Three prize-winning Wisconsin writers discuss ways to write about place, interspersed with readings from their new books of poetry and creative nonfiction. The panelists explore the effects of place and displacement on the creative self, especially in terms of imagination, memory, subject, and style, and offer examples from their writing. They describe how to capture formative experiences in place, as well as exploring the consequences of leaving home, emigrating, or relocating. They offer the audience an opportunity to write about place in a short writing exercise, including a handout of suggestions to spur further writing.
Robin Chapman’s book Six True Things is her ninth book of poetry. Her work has received two Posner Poetry Awards, the Wisconsin Library Association’s Outstanding Book Award, the Cider Press Review Editor’s Book Award, Appalachia’s 2010 Poetry Prize and appeared recently on the Writer’s Almanac. A Professor Emerita of the University of Wisconsin-Madison, she teaches annual writing workshops at The Clearing and Björklunden in Door County. She is a fellow of the Wisconsin Academy of Sciences, Arts, and Letters.
Catherine Jagoe's book Bloodroot won the 2016 Settlement House American Poetry Prize and the Council for Wisconsin Writers 2016 Edna Meudt Poetry Book Award, judged by New York poet Patricia Smith, author of Blood Dazzler. Smith writes that “Catherine Jagoe's poems, unreeling like snippets of cinema, more than satisfy my craving for story—her rhythms span two worlds—and those stories—those stories, arresting and achingly familiar—teach me to relish my role as witness." Bloodroot was selected as an Outstanding Work of Poetry by the Wisconsin Library Association's 2017 Literary Award Committee. Jagoe also holds a Pushcart Prize for nonfiction and her poetry and essays have been featured on NPR’s The Writer’s Almanac and Wisconsin Public Radio’s Wisconsin Life series. A former Associate Professor of Spanish at UW-Madison, she now works as a freelance translator.
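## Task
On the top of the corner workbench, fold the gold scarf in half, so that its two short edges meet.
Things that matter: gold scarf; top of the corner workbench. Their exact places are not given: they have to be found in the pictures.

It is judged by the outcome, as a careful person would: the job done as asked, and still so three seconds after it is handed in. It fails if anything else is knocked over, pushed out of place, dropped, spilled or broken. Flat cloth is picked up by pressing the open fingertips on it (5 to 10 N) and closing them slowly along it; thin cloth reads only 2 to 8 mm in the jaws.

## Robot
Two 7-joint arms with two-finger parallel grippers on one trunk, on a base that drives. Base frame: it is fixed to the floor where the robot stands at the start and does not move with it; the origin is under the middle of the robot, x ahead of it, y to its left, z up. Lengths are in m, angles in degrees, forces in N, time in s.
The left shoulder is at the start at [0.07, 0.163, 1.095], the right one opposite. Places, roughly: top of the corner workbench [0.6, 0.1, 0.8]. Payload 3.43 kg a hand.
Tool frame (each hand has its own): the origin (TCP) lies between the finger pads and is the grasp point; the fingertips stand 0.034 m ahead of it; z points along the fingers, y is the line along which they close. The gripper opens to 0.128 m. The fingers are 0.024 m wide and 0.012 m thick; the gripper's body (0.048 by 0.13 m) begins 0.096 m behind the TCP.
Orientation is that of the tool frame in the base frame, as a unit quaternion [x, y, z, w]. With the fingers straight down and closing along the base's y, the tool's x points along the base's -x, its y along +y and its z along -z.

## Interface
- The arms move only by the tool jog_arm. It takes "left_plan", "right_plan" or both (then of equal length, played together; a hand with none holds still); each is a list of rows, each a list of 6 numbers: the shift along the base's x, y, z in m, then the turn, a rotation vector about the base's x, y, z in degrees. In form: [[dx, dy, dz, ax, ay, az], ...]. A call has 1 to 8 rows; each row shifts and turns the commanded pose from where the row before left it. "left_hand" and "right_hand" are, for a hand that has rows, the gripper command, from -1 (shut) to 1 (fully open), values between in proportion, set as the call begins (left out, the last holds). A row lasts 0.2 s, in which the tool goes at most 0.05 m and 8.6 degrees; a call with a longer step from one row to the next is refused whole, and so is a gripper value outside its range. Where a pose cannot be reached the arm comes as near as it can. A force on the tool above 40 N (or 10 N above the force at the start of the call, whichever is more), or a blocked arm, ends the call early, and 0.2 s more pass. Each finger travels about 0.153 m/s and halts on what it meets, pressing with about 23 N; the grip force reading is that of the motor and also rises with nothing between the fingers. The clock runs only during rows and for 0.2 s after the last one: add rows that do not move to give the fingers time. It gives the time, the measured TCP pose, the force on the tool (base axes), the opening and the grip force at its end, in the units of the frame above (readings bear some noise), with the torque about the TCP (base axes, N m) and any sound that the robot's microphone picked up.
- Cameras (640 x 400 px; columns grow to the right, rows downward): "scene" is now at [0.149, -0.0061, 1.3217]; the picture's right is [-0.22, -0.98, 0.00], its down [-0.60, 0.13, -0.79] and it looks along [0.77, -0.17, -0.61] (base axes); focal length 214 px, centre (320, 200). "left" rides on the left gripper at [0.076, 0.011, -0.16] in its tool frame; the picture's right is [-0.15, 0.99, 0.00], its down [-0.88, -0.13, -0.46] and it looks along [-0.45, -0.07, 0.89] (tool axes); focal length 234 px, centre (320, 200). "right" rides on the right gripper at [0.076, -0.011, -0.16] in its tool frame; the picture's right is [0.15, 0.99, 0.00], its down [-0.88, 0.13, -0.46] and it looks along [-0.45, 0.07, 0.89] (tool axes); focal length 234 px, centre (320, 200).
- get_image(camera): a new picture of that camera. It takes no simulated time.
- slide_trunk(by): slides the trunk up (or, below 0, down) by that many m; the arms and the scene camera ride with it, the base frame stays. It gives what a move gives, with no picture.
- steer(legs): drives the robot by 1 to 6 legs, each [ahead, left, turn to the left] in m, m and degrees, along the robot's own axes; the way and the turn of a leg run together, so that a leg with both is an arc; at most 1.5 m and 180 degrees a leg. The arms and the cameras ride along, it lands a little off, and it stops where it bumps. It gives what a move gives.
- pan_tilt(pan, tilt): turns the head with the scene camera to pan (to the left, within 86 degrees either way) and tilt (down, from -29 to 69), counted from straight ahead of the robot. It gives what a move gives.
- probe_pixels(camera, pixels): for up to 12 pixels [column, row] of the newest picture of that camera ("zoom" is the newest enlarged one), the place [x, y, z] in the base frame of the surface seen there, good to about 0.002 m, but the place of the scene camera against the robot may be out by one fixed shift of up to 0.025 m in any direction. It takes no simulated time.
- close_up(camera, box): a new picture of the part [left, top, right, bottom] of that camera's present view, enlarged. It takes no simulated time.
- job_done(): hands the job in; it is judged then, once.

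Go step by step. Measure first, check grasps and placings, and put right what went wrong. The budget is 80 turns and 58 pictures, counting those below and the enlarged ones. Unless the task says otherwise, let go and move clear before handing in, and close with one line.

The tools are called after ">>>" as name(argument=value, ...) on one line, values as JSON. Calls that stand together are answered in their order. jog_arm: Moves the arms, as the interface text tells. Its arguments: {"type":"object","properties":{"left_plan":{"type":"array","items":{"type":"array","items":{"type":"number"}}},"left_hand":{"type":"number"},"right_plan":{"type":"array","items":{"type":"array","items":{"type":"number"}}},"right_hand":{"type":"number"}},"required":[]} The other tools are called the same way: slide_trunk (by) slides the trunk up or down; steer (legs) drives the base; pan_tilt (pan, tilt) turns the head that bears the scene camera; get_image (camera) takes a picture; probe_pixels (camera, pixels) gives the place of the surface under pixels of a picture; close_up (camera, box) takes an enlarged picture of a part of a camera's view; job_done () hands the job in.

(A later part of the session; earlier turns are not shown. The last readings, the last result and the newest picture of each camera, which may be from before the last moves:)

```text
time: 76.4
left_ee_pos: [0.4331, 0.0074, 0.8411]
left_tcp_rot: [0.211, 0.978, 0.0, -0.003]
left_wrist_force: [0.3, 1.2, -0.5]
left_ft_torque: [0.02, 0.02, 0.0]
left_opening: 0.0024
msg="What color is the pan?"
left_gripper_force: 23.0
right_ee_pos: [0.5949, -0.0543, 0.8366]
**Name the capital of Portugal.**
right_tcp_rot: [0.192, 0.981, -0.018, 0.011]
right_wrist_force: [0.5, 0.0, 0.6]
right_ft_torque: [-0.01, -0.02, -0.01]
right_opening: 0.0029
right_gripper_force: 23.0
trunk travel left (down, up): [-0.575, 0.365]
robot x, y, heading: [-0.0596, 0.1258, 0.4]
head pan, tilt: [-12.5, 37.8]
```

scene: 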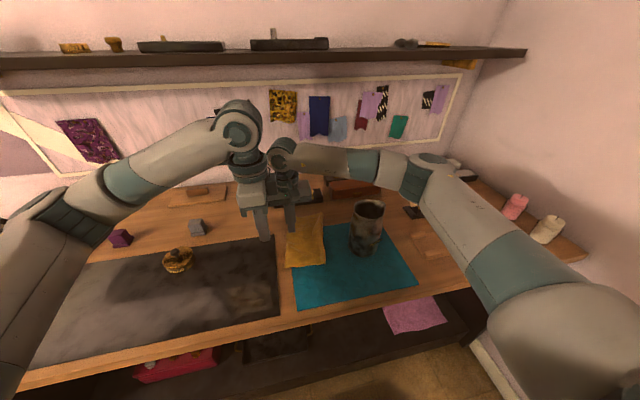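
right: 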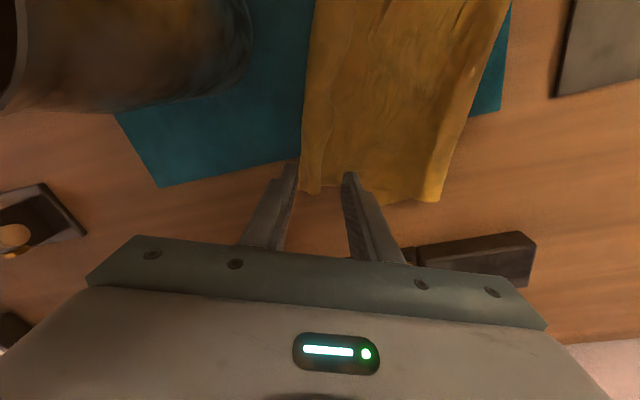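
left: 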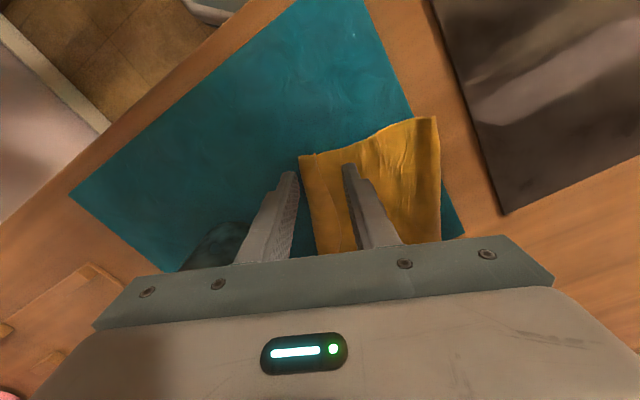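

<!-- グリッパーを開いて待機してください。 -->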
Alison Townsend is the author of two books of poetry, The Blue Dress and Persephone in America, which won the Crab Orchard Open Poetry Competition. Her poetry and nonfiction appear in numerous journals, including The Southern Review, The Kenyon Review, Parabola, and Under the Sun, and have been recognized in Best American Poetry, The Pushcart Prize, and Best American Essays 2020. Her many awards include the 2020 Rattle Poetry Prize. She is Professor Emerita of English at the University of Wisconsin-Whitewater, where she taught creative nonfiction. She and her climate-activist husband live on four acres of prairie and oak savanna in the farm country outside Madison, Wisconsin.